:: WRITTEN TASK ::
Repeat, exactly, the run of lines that opens with the line containing "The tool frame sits" and closes with the line containing "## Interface", and leave all other lines out.

:: DATASET CONTENT ::
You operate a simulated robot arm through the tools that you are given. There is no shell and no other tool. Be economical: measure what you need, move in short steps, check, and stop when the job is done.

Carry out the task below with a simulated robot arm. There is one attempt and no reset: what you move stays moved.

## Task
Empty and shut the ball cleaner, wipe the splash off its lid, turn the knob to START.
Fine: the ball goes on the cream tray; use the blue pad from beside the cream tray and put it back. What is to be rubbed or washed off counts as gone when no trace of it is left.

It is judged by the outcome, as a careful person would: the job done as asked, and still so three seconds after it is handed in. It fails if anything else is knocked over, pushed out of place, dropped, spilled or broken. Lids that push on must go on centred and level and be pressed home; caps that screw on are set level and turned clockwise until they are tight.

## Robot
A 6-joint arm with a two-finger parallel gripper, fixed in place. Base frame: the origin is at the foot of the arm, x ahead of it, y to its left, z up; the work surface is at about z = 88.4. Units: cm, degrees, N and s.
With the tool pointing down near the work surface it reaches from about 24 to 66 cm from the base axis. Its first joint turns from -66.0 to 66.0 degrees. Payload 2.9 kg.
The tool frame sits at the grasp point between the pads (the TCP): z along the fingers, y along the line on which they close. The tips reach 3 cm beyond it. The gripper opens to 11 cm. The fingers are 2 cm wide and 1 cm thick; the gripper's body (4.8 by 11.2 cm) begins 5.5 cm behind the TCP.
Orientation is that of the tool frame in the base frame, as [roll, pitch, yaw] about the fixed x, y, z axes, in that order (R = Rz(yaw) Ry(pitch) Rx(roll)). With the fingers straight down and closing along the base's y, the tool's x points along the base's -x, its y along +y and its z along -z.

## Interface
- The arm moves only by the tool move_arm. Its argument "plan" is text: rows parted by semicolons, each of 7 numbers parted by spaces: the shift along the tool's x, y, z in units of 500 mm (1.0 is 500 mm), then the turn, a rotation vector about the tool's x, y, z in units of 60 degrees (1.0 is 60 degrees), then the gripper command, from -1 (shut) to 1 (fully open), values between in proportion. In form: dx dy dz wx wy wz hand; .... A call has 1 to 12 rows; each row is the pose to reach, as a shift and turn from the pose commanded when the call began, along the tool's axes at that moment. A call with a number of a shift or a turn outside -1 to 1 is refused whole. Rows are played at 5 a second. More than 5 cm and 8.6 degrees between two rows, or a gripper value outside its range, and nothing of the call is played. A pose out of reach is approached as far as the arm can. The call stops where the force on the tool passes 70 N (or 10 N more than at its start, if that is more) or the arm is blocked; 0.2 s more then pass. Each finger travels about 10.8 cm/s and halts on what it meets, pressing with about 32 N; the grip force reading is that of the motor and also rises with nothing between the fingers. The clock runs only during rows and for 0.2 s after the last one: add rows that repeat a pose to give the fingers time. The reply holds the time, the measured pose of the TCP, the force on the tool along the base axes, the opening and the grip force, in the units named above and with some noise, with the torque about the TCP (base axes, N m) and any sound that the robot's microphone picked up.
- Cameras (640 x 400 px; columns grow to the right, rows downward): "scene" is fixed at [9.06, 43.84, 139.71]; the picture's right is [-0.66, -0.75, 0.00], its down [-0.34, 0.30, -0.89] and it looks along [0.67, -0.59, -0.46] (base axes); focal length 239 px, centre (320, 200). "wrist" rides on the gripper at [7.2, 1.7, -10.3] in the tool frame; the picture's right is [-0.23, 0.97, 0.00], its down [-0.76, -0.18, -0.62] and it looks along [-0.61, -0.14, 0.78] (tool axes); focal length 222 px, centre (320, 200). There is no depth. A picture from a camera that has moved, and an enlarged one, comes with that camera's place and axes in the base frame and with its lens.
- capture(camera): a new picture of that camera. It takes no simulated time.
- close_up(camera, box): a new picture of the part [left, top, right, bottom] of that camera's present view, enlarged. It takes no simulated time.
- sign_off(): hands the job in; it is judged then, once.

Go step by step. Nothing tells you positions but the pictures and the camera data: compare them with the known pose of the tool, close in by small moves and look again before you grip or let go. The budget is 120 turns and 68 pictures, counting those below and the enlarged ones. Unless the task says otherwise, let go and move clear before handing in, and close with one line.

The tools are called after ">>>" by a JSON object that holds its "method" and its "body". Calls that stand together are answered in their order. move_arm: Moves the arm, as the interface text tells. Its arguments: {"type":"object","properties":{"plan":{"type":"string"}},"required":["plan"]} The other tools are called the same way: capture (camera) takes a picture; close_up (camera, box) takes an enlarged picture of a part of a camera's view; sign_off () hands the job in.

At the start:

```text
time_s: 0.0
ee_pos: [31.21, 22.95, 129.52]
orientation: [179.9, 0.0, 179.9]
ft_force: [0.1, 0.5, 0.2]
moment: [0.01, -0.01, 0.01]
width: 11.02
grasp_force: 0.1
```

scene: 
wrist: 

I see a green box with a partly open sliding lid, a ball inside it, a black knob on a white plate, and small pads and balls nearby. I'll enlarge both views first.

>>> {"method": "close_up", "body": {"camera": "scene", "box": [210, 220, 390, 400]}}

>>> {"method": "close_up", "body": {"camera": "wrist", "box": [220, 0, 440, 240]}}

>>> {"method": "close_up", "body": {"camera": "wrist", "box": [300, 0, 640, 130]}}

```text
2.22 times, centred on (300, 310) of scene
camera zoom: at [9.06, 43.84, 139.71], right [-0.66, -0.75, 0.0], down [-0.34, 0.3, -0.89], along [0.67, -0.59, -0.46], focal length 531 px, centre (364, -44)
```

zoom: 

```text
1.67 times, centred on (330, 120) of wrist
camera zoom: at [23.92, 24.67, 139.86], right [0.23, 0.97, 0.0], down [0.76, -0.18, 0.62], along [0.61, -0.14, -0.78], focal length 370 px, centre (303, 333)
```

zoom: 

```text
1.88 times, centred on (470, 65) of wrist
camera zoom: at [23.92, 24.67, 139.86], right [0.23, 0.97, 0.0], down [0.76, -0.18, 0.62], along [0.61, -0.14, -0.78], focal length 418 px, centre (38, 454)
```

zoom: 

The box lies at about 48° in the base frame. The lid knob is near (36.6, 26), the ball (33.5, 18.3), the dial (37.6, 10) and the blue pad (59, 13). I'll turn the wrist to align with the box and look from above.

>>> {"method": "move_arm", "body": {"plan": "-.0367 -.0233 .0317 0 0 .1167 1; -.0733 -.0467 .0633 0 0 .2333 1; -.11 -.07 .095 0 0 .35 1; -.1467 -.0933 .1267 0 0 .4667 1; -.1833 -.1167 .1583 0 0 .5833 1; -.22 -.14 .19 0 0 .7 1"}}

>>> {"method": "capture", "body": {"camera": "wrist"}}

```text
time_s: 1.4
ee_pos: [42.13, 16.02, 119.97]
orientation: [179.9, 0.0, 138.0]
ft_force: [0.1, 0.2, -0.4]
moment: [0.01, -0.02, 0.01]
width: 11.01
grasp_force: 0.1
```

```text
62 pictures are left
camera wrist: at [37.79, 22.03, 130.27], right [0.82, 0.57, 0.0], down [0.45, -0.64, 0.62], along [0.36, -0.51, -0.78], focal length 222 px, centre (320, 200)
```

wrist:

:: CORRECT RESULT ::
The tool frame sits at the grasp point between the pads (the TCP): z along the fingers, y along the line on which they close. The tips reach 3 cm beyond it. The gripper opens to 11 cm. The fingers are 2 cm wide and 1 cm thick; the gripper's body (4.8 by 11.2 cm) begins 5.5 cm behind the TCP.
Orientation is that of the tool frame in the base frame, as [roll, pitch, yaw] about the fixed x, y, z axes, in that order (R = Rz(yaw) Ry(pitch) Rx(roll)). With the fingers straight down and closing along the base's y, the tool's x points along the base's -x, its y along +y and its z along -z.

## Interface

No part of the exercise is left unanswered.